What genre is this?

Circumstances have come to pass such that I find myself the de facto curator of a small, informal, donation-based library. I’m trying my best to get it organized, mostly because it being disorganized is like an itch I need to scratch. It’s been suggested to me that the works of Tom Clancy and John Grisham (neither of which I’ve read) are in the same genre, and so ought to be shelved together.

OK, fine, I like having works of the same genre together. But just what genre is that? If I print out a sign for that section of shelf, what should it say? “Thrillers”, maybe? And what are some other authors who would also belong in that genre?

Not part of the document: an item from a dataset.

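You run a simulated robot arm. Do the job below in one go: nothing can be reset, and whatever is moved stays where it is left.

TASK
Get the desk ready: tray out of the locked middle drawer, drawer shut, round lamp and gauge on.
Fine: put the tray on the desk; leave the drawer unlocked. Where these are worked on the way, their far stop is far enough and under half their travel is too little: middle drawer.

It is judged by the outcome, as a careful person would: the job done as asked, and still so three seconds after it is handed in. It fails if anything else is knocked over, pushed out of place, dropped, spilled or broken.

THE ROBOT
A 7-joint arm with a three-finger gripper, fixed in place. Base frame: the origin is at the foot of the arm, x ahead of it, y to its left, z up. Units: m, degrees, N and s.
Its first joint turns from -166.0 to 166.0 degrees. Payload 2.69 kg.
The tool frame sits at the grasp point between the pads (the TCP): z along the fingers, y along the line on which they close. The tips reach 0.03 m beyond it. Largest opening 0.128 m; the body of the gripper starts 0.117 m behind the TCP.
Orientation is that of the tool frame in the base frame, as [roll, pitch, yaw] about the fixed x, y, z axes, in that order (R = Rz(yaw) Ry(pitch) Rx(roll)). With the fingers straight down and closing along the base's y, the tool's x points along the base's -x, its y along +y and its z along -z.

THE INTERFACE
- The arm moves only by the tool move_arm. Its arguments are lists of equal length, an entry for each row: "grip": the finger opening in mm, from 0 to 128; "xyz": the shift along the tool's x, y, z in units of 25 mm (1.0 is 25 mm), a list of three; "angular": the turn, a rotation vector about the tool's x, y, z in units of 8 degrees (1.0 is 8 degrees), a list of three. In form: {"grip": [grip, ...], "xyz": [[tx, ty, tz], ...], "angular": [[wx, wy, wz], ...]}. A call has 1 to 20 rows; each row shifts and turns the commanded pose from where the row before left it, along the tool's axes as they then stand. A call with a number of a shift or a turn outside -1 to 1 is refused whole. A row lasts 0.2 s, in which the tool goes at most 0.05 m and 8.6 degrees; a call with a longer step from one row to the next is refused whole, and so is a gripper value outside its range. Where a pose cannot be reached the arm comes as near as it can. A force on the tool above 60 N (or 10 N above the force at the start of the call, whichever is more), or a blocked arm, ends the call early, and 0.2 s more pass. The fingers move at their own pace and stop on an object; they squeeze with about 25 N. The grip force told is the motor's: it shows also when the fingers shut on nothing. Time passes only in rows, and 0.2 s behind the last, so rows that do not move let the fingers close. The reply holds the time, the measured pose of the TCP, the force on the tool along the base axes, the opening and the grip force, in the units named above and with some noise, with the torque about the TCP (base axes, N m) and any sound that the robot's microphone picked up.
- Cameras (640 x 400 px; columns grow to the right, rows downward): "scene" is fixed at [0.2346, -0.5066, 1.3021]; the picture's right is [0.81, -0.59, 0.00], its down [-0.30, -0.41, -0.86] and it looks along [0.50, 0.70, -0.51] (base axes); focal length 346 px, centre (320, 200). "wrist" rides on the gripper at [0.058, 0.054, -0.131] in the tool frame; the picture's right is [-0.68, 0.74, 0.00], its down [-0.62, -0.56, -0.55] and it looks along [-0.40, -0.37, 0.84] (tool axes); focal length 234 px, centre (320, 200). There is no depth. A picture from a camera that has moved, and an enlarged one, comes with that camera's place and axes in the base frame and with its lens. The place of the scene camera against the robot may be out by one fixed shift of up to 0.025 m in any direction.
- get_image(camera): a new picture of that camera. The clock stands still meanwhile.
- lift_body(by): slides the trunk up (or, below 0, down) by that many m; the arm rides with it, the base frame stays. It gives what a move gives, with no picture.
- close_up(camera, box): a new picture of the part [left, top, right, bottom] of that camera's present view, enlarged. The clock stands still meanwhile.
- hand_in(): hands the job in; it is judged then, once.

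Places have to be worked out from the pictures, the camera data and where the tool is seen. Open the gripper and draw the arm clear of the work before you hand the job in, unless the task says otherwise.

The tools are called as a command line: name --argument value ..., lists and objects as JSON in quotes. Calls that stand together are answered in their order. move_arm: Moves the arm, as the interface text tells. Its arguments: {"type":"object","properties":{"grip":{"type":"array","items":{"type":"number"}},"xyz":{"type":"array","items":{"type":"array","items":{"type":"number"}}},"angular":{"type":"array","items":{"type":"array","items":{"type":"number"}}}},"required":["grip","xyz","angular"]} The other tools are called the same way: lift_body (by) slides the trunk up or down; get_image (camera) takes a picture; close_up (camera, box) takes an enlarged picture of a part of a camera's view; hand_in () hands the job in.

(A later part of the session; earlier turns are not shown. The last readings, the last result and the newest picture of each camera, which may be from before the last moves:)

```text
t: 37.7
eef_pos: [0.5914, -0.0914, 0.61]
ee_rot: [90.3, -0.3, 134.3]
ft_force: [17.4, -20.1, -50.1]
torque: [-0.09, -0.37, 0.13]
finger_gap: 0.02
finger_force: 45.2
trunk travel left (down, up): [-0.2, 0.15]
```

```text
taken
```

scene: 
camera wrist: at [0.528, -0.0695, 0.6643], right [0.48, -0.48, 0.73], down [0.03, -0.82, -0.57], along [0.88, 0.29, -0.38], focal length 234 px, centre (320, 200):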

Most bookstores breakdown “fiction” into categories that give some (broad) indication of the type of work.
Clancy and Grisham are usually in a category called “Thrillers” or “Action”. Other authors (and there are a LOT) would be people like Robert Ludlum.

“Bestsellers.”

Or “Thrillers,” I guess, though that’s fairly broad, and within that broad category the two authors aren’t a whole lot alike: Clancy wrote techno/political thrillers, while Grisham writes legal thrillers.

Are you looking for donations? If so, where are you located?

There could be a whole “Superhero Lawyers” section, I guess. :slight_smile:

Thudlow suggested the only category I can think of that unites those two authors: bestsellers. Maybe airport books? :smiley: I don’t think of Grisham’s books as thrillers.

We generally maintain a pretty good equilibrium between books coming in and going out (it’s on an informal basis of “take what you like, bring it back if you feel like it”), so no, I am not actively soliciting donations.

cormac262, we also have a fair bit of Ludlum, so I can certainly put him in there, too. I’ve also been told that Patterson, Custler, and Coonts fit in, too.

And I had sort of figured that they were different genres, myself, but apparently there’s a significant overlap in who reads them.

Since you describe your library as “small, informal”, I’d just file both of them under “Fiction”. “Thrillers” might be the best place for them, but it might not…or it might be good for Clancy but not for Grisham…or maybe for certain novels, but not others.

Keep it simple; make it easy for your patrons to find what they are looking for. I think the ‘traditional’ categories of “Mystery”, “SciFi/Fantasy”, and “Fiction” (which is simply a catch-all here) are a good place to start. Then, if things are too unwieldy, start breaking things down into subcategories: “Thrillers”, “Historical Fiction”, “Crime”, “Horror”, etc.

I’ve heard of “techno thrillers”, and that might include books that are heavy on medical and legal devices.

His first big hit (The Firm) definitely was, and so were several others (e.g., Pelican Brief), but some were not (A Time To Die).

Still, overall, they could easily fit into a Thriller shelf. Categorizations are never perfect. I believe we even have a formal mathematical proof of that, should we accept the Axiom of Choice.

Where’s our “Ask a Library Scientist” thread when we need it?

So far, we have a Science Fiction section (because it’s me doing the organizing, even though Tom Clancy alone has more shelf space than all the SF combined) and a Romance section (mostly paperbacks with a Fabio lookalike on the cover), and I’m thinking we need a Mystery section, too. For whatever reason, we don’t have enough fantasy for a section of its own (just three books, so far as I can tell, two of which are in Young Adult). That still leaves a decent-sized wall full of general fiction, though, in which it is not easy to find things.

So people donate a lot of Tom Clancy books, eh?

Perhaps his category should be Books You Know You’ll Never Want To Read Again.

When I was organizing my digital library in Calibre, I placed these two authors in ‘Thrillers’ with a sub genre of legal thriller and spy thriller.

My category of spy thriller isn’t technically all spies, but includes works which I consider similar to one another…Clancy, Ludlum, Fleming, etc. I know where to go when I want to read ‘bad guys v good guys on a global scale’. That just seemed like a really long tag.

Come back when you’re trying to sort Crime/Mystery/Suspense/Thriller.